— Extract to read —
>> START

En réponse aux questions ordinaires Morf et Grobet, des 11 et 23 juin 19763, le Conseil fédéral a relevé que la Suisse avait considéré jusqu'ici que la Convention européenne des droits de l'homme ne pouvait s'appliquer intégralement au domaine militaire, notamment en ce qui concerne le droit disciplinaire. Et il ajoutait:
«L'arrêt du 8 juin ne touche directement que les Pays-Bas. C'est pourquoi il n'a pas d'effet immédiat sur le droit suisse. L'arrêt du 8 juin ne rend donc pas caduques les dispositions du droit militaire suisse relatives aux fautes de discipline. En revanche, les Parties Contractantes – dont la Suisse – sont tenues par le droit international public d'adapter les règles de leur législation nationale aux dispositions de la Convention, compte tenu de l'interprétation qu'en donnent les organes de Strasbourg. Dans notre pays, ces travaux d'harmonisation ont déjà été entrepris ...»
Le Conseil fédéral prévoyait que cette adaptation aux dispositions de la Convention se ferait dans le cadre de la révision du Code pénal militaire et de la procédure pénale militaire.
2. À la suite d'un arrêt rendu, le 12 novembre 19764, par la Chambre de droit administratif du Tribunal fédéral, le Conseil fédéral a été amené à revoir sa position en ce qui concerne la procédure à suivre pour adapter le droit disciplinaire militaire aux exigences de la Convention européenne des droits de l'homme. Tenant compte, d'une part, des opinions exprimées au cours des débats oraux et publics de ladite Chambre au sujet de la portée de l'arrêt précité de la Cour européenne des droits de l'homme, et, d'autre part, de l'attitude adoptée par l'auditeur en chef de l'armée5, qui estimait ne plus pouvoir exercer ses fonctions en matière de recours disciplinaires, le Conseil fédéral décida, le 23 février 19776, de charger le Département militaire de préparer un projet d'arrêté fédéral modifiant d'urgence le Code pénal militaire. Le message à l'appui de ce projet a été adressé le 2 mars 1977 aux Chambres fédérales7.
L'examen du projet d'arrêté fédéral a révélé des sentiments de malaise. Le Conseil des États, tout d'abord, n'accepta les propositions du Conseil fédéral, le 16 mars8, qu'avec de grandes réticences. Le Conseil national, de son côté, suivant la recommandation unanime de sa commission9, décida, le 3 mai10, de suspendre la discussion de ce projet jusqu'à droit connu sur la révision générale du Code pénal militaire et de la procédure pénale militaire, qui fait l'objet d'un message du Conseil fédéral en date du 7 mars 197711. Le Conseil des États, enfin, s'est rallié le 5 mai12 à cette décision.
3. Les principales objections formulées au cours des débats peuvent être résumées de la manière suivante:
Plusieurs députés ont critiqué la procédure d'urgence proposée par le Conseil fédéral pour adapter le droit disciplinaire aux exigences de la Convention européenne des droits de l'homme. De l'avis de certains, il n'était pas admissible de devoir légiférer sous la pression d'un jugement rendu par un tribunal composé de juges représentant des conceptions juridiques contraires à nos traditions (allusion aux «juges étrangers»). D'autres membres du Parlement ont contesté l'opportunité d'examiner la question des voies de recours en matière disciplinaire avant de connaître la décision que prendront les Chambres fédérales au sujet de la position de l'auditeur en chef dans le cadre de la révision générale du Code pénal militaire et de la loi sur l'organisation judiciaire et la procédure pénale pour l'armée fédérale.

>> END

— Task objective —
Resume the extract to read where it left off.

— Recorded information —
>> START

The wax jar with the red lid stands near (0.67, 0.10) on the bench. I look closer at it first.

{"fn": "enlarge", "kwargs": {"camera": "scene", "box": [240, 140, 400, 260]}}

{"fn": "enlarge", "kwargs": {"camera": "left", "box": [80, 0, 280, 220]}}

>> END

— The result —
Le problème des relations entre le droit international et le droit interne a retenu l'attention d'un certain nombre de députés. Plusieurs d'entre eux ont déclaré avoir été surpris d'apprendre que la Convention européenne des droits de l'homme contient des normes immédiatement applicables («self executing»), qui l'emportent sur les dispositions de droit interne qui ne sont pas en harmonie avec elles. Ils n'avaient pas saisi la portée exacte des engagements assumés par la Suisse en ratifiant ladite Convention13. Le sentiment général a été qu'il fallait à l'avenir faire preuve d'une plus grande réserve en ce qui concerne l'acceptation de nouveaux traités internationaux, surtout lorsque ceux-ci exercent une influence directe sur notre législation interne. En outre la crainte a été exprimée par certains parlementaires que la procédure d'urgence proposée par le Conseil fédéral puisse être considérée comme un précédent lorsque se posera de nouveau la question de l'adaptation de notre législation à des règles de droit international.
Enfin, la remarque a été faite qu'un arrêté fédéral de portée générale, même s'il a été déclaré urgent par une décision des Chambres fédérales, reste soumis au référendum facultatif conformément à l'article 89 bis, 2e alinéa, de la constitution fédérale. Que se passerait-il si le référendum était demandé et que l'arrêté fédéral soit rejeté en votation populaire? Une décision négative pourrait être interprétée comme un vote contre la Convention européenne des droits de l'homme, laquelle n'a pas été soumise au référendum. Il a été dès lors jugé préférable que la question de l'adaptation du droit disciplinaire militaire aux exigences de la Convention soit traitée dans le cadre de la révision générale du droit pénal militaire.
4. Certaines observations peuvent être formulées à la suite de ces discussions:
- a. Dans son rapport à l'Assemblée fédérale du 28 janvier 197614 concernant les Grandes lignes de la politique gouvernementale pendant la législature 1975-1979, le Conseil fédéral a annoncé qu'il soumettra aux Chambres un message concernant l'approbation du premier protocole additionnel à la Convention européenne des droits de l'homme, ainsi que des propositions touchant le protocole No 4 à ladite Convention15. Il paraît opportun d'attendre l'année prochaine avant de rédiger le message et de formuler les propositions en question. Il convient notamment d'éviter une discussion aux Chambres fédérales sur l'acceptation de nouveaux droits fondamentaux au moment où le Conseil fédéral devra se prononcer sur le renouvellement de la déclaration reconnaissant la compétence de la Commission européenne des droits de l'homme à être saisie de requêtes individuelles. Cette déclaration, qui a été faite le 28 novembre 197416, arrivera à échéance le 28 novembre prochain. Le Conseil fédéral est compétent pour la renouveler17.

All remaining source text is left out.